Written tasks –
[1] I need one stretch of the provided passage verbatim, from "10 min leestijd" to "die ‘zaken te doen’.".
[2] Write the next part of the provided passage, the one that starts with "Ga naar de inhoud".

Provided passage –
Ga naar de inhoud

Een Nederlandse brievenbus die Bolivia een fortuin zou kunnen kosten

Door
Bilaterale Investeringsverdragen ontstaat een nieuwe hiërarchie, waardoor
commerciële belangen belangrijker worden dan de bescherming van het publieke
belang, en de grenzen tussen publieke en privé belangen ernstig en misschien
wel definitief vervagen. (1)

10 min leestijd
Placeholder image

 
(Geschreven door Corporate
Europe Observatory, februari 2008.
Engelstalige
origineel, vertaling:
Globalinfo/Tijn van Beurden)

Nederland
is al lang een goede plaats om ‘zaken te doen’ en steeds meer ondernemingen
ontdekken, dat er alleen maar een brievenbus nodig is om die ‘zaken te doen’.
Wat zijn die voordelen dan van een brievenbus in Nederland? Het antwoord is
simpel: ondernemingen worden zo geholpen om belastingbetaling elders te
vermijden (2) en ze kunnen zo profiteren van de voordelen van de
ondernemingsvriendelijke bilaterale investeringsverdragen (BITs) die Nederland
heeft met andere landen.

In
Nederland zijn ongeveer 20.000 van die brievenbusondernemingen gevestigd en dat
aantal stijgt gemiddeld met vijf per dag.(3). Een van de ondernemingen die
profiteert van die ondernemingsvriendelijke omgeving is Euro Telecom Italia
N.V. (ETI), een volle dochtermaatschappij van Telecom Italia spa. ETI heeft
geen noemenswaardige commerciële belangen en ook nauwelijks personeel (4) in
Nederland, maar wil toch het bilaterale investeringsverdrag (BIT) dat Nederland
met Bolivia in 1995 heeft getekend, gebruiken om een zaak tegen Bolivia voor te
leggen aan het arbitrage tribunaal ( ICSID, International Center for the
Settlement of Investment Disputes) van de Wereldbank. Het bilaterale verdrag
tussen Nederland en Bolivia bevat enkele ongehoord strenge bepalingen die vrij
ongebruikelijk zijn: de term ‘investering’ heeft een vrij ruime betekenis en
het verdrag is ook van toepassing op investeringen van vr de inwerkingtreding
van het verdrag. (5)

Dataset extract –
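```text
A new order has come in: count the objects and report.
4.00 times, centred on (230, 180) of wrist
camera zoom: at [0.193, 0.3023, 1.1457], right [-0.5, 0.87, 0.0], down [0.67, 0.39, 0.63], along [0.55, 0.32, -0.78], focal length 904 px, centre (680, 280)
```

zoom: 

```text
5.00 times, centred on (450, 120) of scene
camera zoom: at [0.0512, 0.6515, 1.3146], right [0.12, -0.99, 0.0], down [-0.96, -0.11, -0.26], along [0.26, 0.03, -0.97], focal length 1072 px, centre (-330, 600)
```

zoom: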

Task responses –
[1]
10 min leestijd
Placeholder image

 
(Geschreven door Corporate
Europe Observatory, februari 2008.
Engelstalige
origineel, vertaling:
Globalinfo/Tijn van Beurden)

Nederland
is al lang een goede plaats om ‘zaken te doen’ en steeds meer ondernemingen
ontdekken, dat er alleen maar een brievenbus nodig is om die ‘zaken te doen’.

[2]
ETI
heeft arbitrage gevraagd, omdat de regering van Evo Morales stelde, dat ETI die
een meerderheidsaandeel van de grootse telecommunicatieonderneming van Bolivia,
ENTEL bezit, een slechte dienstverlening gaf. Ook werd niet genoeg geïnvesteerd
in z’n telecommunicatie-infrastructuur, terwijl tegelijkertijd wel miljoenen
dollars winst het land uit werden geëxporteerd.(6) De Boliviaanse regering
heeft een commissie benoemd om de dienstverlening van ETI te onderzoeken, en
heeft om de betaling van achterstallige belastingen gevraagd. Ook is geprobeerd
te onderhandelen met ETI over het terugkopen van de voormalige publieke telecommunicatieonderneming,
ETI zou daarvoor worden gecompenseerd.(7). ETI reageerde furieus en claimde dat
door een onderzoek naar zijn dienstverlening en de poging om te onderhandelen
over renationalisatie van ENTEL, Bolivia de investeringen van ETI en zijn
winstpotentieel had ‘vernietigd’. Zo zou het voor Bolivia goedkoper worden om
ENTEL te renationaliseren.(8). Een nogal paradoxale verklaring gegeven het feit
dat ENTEL winstgevend blijft opereren en ook doorgaat met reclame te maken voor
nieuwe producten en diensten in Bolivia.(9) In plaats van te onderhandelen met
Bolivia, koos ETI een veiliger weg, door een verzoek tot arbitrage in te dienen
bij het ICSID van de wereldbank.

ICSID
staat inderdaad bekend als ondernemingsvriendelijk, in 36 procent van de
voorgelegde gevallen, werden aan ondernemingen compensatie toegekend (dikwijls
inclusief een bedrag voor ‘gederfde toekomstige winst’). In 34 procent van de
gevallen werden financiële schikkingen buiten de rechtbank om getroffen.(10)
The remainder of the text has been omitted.